La ex presidenta andaluza y su corte de agnados, cognados, afines y panegiristas no se sabe ya muy bien si representan un proyecto político o un dominium rerum que sólo acota situaciones personales. Es un proceso perverso donde se ha cambiado la ideología por el estado de ánimo de quien controla el poder. Una chabacanería metafísica, ética y política. Por ello, no le importa, ni le ha importado, dinamitar al partido o lo que sea con tal de mantener un espacio de influencia siguiendo la filosofía del general Narváez, el espadón de Loja, cuando afirmaba que en España resistir es vencer.

 

Pocos precedentes, si acaso existe alguno, de deslealtad a los órganos superiores del partido, pero, sobre todo,  a su principios, valores y a sus bases, se han dado en los más de cien años de la organización.
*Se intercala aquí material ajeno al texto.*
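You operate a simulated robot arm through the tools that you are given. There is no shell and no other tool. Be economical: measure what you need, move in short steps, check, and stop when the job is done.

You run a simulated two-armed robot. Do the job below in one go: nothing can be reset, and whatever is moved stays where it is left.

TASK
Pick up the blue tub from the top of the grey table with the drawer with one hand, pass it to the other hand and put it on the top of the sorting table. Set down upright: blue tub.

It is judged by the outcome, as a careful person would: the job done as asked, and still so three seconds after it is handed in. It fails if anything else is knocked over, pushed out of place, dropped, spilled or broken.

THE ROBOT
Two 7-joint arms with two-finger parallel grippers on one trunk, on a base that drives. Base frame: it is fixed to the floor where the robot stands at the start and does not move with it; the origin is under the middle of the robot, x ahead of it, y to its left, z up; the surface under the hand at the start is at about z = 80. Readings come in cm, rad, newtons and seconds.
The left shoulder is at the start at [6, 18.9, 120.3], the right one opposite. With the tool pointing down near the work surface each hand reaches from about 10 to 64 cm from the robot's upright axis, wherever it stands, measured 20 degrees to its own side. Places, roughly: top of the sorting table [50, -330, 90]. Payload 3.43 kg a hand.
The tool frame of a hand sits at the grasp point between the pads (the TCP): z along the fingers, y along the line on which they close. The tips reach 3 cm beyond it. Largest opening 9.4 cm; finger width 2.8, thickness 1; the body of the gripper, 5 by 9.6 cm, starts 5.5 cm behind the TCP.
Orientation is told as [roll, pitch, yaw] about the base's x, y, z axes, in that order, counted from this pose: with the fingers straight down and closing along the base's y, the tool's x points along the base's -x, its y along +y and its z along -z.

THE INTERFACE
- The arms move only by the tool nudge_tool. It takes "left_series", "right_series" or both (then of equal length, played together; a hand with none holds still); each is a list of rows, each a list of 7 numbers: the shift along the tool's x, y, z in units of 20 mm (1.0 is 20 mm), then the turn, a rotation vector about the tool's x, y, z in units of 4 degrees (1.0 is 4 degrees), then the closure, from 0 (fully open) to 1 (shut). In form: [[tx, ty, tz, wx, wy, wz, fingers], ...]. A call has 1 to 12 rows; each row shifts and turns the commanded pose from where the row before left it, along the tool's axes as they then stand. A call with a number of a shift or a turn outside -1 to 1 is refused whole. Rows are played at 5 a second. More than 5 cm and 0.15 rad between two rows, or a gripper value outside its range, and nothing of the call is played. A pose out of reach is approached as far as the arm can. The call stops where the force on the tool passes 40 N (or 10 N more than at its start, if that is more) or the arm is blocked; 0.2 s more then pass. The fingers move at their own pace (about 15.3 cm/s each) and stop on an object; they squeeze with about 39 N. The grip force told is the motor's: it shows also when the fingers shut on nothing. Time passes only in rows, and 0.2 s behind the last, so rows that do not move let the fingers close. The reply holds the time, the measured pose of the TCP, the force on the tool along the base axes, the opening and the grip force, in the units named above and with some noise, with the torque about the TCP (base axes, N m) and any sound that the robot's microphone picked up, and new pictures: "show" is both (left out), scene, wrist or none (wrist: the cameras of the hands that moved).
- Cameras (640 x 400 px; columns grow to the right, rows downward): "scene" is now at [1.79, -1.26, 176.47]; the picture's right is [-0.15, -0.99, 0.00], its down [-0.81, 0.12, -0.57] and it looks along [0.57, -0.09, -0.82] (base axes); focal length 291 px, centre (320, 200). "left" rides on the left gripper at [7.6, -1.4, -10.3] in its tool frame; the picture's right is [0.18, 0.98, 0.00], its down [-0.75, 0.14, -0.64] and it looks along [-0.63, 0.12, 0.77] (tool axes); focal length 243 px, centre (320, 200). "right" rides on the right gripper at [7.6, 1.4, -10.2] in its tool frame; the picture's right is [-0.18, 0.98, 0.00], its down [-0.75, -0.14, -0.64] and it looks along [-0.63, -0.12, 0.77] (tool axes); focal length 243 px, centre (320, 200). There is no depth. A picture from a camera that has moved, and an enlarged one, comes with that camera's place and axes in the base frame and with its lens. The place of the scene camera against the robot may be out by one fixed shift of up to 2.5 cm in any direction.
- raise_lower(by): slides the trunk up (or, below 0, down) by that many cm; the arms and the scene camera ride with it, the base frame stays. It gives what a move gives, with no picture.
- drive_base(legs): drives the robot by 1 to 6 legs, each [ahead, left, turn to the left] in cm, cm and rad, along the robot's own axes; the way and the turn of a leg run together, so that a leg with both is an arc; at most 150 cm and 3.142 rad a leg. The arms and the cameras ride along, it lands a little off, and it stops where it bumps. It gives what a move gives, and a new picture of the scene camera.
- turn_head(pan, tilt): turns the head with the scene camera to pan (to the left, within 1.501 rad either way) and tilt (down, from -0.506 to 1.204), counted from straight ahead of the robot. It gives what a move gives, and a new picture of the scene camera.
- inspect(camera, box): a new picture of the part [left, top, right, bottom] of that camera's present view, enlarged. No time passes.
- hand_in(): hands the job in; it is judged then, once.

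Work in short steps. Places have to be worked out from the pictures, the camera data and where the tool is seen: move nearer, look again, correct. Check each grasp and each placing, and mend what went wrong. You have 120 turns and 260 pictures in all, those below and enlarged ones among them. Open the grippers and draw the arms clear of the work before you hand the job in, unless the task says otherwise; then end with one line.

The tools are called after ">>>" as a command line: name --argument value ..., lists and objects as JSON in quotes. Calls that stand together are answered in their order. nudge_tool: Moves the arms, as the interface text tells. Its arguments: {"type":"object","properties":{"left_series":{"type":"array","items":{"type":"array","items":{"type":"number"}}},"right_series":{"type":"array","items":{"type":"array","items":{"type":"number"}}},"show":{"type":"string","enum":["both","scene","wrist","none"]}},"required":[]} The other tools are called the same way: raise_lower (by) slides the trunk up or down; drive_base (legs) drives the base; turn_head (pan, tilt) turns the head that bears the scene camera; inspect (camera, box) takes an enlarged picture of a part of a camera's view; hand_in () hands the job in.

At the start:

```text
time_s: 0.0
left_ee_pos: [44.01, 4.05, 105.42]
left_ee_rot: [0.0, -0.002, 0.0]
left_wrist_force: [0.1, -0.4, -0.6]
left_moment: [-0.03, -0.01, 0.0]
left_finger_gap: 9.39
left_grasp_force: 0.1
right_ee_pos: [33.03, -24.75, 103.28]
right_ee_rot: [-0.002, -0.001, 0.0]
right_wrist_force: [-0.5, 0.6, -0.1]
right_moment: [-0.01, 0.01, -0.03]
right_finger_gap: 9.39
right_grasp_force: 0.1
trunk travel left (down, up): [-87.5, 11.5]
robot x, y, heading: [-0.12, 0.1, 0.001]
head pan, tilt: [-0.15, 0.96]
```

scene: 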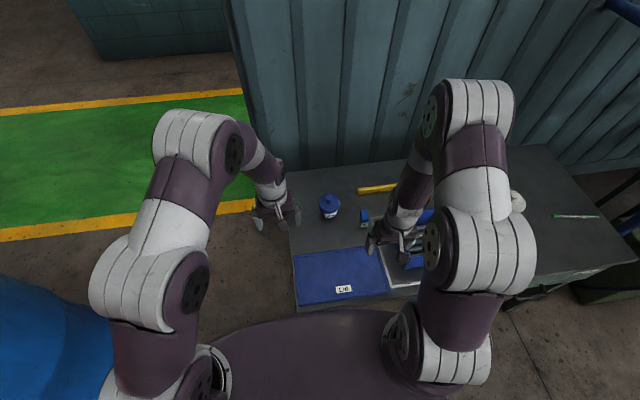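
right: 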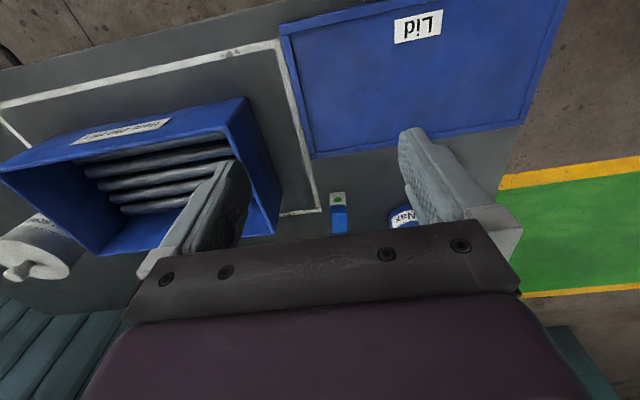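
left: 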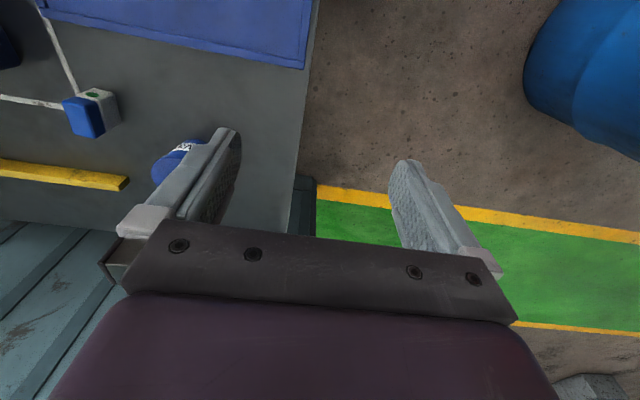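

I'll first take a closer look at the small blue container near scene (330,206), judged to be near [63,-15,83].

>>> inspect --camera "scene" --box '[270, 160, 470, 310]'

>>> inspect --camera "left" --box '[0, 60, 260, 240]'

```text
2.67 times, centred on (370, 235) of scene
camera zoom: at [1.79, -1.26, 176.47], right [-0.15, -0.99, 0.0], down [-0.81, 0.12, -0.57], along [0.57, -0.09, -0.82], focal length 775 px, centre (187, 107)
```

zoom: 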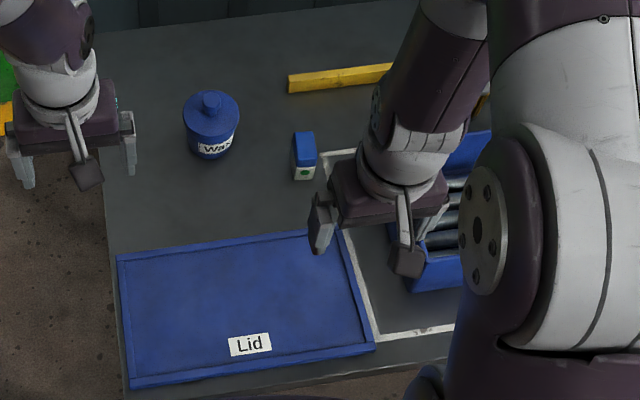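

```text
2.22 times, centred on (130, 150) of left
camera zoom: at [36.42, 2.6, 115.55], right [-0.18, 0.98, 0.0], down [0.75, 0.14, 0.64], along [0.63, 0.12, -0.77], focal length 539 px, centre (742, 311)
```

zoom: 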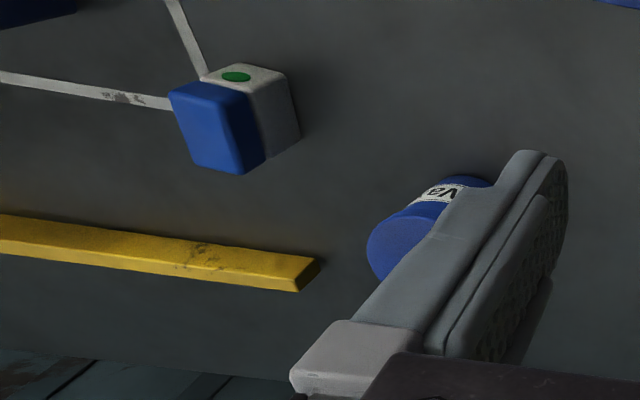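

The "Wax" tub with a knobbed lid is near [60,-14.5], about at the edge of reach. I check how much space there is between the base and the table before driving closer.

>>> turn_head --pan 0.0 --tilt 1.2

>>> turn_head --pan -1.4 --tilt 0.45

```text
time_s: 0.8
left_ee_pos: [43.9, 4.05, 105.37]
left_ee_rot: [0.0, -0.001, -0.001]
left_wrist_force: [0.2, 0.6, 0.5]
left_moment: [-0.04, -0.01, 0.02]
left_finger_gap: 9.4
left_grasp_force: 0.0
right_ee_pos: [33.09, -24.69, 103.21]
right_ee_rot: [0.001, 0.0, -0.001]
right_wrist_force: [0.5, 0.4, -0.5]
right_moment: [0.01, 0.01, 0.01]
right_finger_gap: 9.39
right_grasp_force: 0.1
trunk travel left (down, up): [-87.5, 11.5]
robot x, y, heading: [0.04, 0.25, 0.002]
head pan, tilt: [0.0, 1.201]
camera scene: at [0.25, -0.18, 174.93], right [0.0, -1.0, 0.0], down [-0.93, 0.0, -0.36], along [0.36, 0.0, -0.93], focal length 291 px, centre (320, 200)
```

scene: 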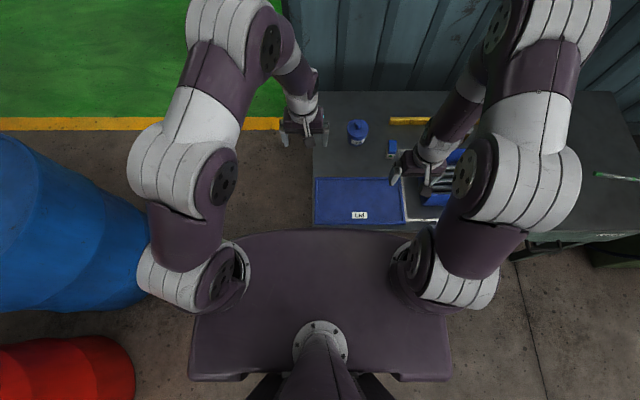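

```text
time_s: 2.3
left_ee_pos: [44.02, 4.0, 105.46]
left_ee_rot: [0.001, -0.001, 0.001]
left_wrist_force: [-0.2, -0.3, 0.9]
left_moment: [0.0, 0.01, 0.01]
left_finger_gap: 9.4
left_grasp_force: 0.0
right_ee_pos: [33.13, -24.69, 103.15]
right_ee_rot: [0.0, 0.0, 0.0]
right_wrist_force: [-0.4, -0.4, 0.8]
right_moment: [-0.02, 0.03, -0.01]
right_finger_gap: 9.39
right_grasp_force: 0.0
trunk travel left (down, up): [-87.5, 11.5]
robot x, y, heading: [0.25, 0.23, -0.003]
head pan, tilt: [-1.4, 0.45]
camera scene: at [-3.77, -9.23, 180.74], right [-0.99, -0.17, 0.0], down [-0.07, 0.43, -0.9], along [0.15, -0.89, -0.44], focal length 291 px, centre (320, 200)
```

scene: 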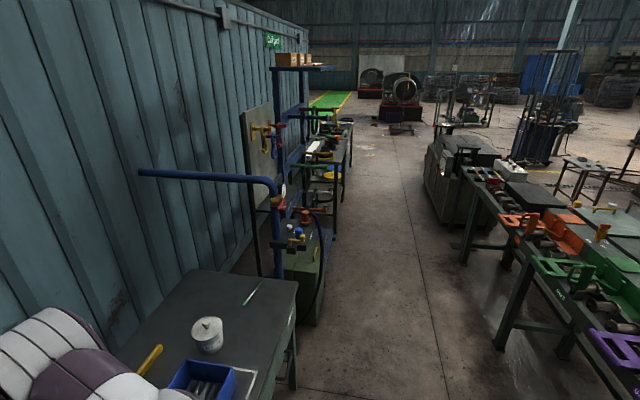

Sobresanar una situación tan perversa de sometimiento de los intereses políticos y sociales de las clases populares a los intereses privados de unos pocos constituidos en un caciquismo decimonónico, supone la asunción, más temprano que tarde, de una radical soberanía por parte de la militancia. Esa radical soberanía no es suficiente ejercerla cuando se decida que la militancia puede votar, sino que debe ser una actitud permanente de exigencia de transformación para que cuando llegue la hora de votar sea una auténtica expresión de la voluntad de la militancia sin ningún tipo de elementos distorsionantes.